Matt is the designer and operator of a self-sustaining aquaculture rig called the Mandjet. When the twin back hole Taraxippus passes the solar system, it pulls the Earth into a different orbit, increasing summer heat in the Southern hemisphere to life-threatening levels. Matt tries to get his family in Australia to join him on the rig, but they refuse. As the perihelion summer arrives, refugee populations migrate north and south, looking for livable temperatures. Matt finds Mandjet has become part of a flotilla aiming to settle in Antarctica. Meanwhile conditions are deteriorating in Australia. Can Matt rescue his family? Fight off pirates to get them to safety?

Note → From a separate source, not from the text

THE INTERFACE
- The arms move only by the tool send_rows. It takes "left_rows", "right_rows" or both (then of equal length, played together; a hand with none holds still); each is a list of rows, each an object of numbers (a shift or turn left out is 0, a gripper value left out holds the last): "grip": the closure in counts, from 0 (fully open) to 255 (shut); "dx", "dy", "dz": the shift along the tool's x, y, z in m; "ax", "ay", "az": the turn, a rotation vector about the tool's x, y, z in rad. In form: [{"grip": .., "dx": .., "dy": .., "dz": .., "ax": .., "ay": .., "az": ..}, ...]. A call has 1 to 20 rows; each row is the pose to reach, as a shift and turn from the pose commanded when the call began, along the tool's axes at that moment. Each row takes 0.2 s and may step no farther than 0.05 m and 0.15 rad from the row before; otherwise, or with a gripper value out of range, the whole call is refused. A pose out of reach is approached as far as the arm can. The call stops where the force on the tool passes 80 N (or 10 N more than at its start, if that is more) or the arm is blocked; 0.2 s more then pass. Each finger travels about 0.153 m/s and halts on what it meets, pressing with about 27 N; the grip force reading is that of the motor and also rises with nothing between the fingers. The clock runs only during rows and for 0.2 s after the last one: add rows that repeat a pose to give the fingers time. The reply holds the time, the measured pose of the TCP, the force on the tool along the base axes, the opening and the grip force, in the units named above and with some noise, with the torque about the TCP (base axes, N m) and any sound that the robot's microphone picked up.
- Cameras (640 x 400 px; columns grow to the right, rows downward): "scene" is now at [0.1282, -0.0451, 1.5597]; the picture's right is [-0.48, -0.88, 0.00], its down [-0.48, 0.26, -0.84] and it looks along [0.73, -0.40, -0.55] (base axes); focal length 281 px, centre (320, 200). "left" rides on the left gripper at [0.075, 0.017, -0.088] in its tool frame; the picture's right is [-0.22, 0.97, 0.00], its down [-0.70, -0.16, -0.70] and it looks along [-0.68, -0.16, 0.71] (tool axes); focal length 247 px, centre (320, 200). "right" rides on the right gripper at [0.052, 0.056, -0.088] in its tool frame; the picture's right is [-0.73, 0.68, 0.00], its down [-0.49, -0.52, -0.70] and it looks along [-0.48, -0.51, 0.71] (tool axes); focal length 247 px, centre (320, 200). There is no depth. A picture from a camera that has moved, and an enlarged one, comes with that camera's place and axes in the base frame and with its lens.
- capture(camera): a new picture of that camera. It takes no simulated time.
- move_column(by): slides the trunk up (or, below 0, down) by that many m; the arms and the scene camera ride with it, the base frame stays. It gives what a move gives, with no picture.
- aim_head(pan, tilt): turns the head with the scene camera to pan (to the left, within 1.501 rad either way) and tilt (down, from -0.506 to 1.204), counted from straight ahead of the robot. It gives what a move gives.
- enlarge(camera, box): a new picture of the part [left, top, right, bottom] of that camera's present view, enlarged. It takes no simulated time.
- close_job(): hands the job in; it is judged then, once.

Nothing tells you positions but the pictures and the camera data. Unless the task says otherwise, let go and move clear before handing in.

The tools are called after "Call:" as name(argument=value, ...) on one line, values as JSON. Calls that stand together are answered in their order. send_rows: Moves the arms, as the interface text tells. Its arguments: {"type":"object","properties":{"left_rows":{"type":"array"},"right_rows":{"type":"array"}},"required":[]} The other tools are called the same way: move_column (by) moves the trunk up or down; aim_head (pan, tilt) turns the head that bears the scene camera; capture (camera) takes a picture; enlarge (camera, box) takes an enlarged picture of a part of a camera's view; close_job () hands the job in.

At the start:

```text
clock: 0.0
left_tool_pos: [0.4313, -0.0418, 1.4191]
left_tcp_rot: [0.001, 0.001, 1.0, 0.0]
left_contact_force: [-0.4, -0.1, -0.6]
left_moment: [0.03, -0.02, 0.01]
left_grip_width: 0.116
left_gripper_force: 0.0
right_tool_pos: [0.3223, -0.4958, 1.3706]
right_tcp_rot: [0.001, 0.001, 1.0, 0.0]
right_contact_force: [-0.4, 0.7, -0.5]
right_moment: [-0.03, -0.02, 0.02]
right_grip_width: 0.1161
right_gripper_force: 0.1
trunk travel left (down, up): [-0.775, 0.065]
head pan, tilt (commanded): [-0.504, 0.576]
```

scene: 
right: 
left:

In case you’re wondering, Taraxippus is an ancient demon that frightens horses, and the black hole’s passing is a novel approach to climate change. The presentation here skips along in a shorthand version of what I’m sure could have been a lengthy novel. Egan spends some time on the black hole and how its passing might affect the solar system. He’s also clearly interested in the details of the aquaculture rig. After the climate change effects are clear, he turns to how this might affect his characters. People react in different ways, some clinging to their old concerns, with others realizing that life has changed forever. In classic hard SF methodology, Egan hits us with an emotional wallop at the end.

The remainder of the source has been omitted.